When the phantom multi-billionaires were taken out of the mix, the average incomes of top earners declined 7.7 percent, and the combined total earned by the wealthiest Americans declined even more precipitously, from $11.9 billion in 2008 to $6 billion in 2009.
By the way, neither the Herbert column — which was prominently featured on the NYT page, and high on the lists of “most e-mailed” articles throughout much of the day yesterday — nor the Johnston report have been amended.
UPDATE: Mr. Johnston writes me:
Your final point about me in your post is dead wrong.
The Social Security Administration discovered its mistake BECAUSE my column in Tax Notes drew attention to the figures, which I accurately reported. Gosh, but for my accurate reporting this mistake would have stayed permanently in the record and forever given us a false impression of wage income in 2009!
When the government posted new data I posted a new column — see SCARY WAGE DATA II at tax.com. (My post was delayed a few hours because I had a class of law and graduate business students waiting for me.)
But I did much more than just a new column with the new government figures.
I spent much of Tuesday contacting every news organization and website I could find that had relied on those numbers to alert them that the government had revised the data. See the post about this at the end of my revised column which tells about this. In addition, a Google blogs search will show you numerous web pages were I posted a corrective — which goes way beyond the standards of our trade as journalists. How many journalists do you know who would have done that?

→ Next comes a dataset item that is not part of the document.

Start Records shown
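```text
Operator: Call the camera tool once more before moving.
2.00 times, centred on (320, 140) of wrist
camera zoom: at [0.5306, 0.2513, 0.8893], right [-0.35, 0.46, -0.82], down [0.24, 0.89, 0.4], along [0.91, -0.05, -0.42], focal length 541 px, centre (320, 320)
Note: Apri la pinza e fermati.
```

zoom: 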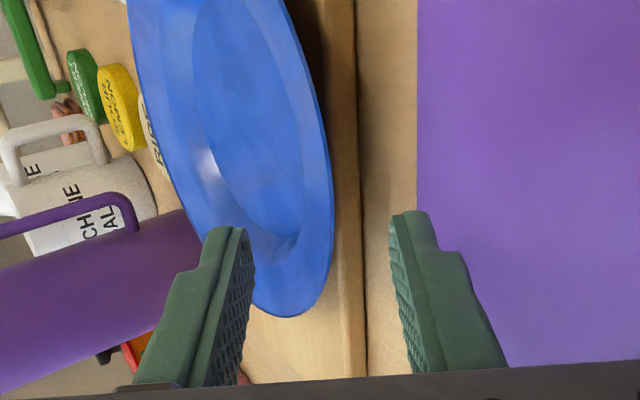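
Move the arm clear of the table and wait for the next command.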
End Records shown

Government data is often revised later. Journalists routinely report that the inflation or jobless figures, for example, were revised, so the tone of your post is inappropriate unless you think reporters have some magic capacity to know what is behind the official government data on which we all rely.
Duly noted. When I said Johnston’s initial report had not been amended, that was true, but only because I was looking for a correction in that post (as I’m doing here). His efforts to correct the record are duly noted! Now, I await a similar e-mail from Herbert and the NYT!